**WHAT THE TASK ASKS**
Where a line contains the string "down", copy that line.

**DATA SHOWN**
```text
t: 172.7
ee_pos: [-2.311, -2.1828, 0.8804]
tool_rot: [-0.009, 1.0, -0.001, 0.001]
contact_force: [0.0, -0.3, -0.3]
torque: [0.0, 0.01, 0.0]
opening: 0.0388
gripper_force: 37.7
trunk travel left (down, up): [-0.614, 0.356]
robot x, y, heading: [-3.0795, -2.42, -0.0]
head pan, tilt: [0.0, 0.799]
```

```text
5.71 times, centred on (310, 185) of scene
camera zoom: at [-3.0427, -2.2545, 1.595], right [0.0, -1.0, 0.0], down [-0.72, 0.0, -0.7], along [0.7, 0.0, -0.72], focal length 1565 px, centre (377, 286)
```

**IN RESPONSE**
trunk travel left (down, up): [-0.614, 0.356]
camera zoom: at [-3.0427, -2.2545, 1.595], right [0.0, -1.0, 0.0], down [-0.72, 0.0, -0.7], along [0.7, 0.0, -0.72], focal length 1565 px, centre (377, 286)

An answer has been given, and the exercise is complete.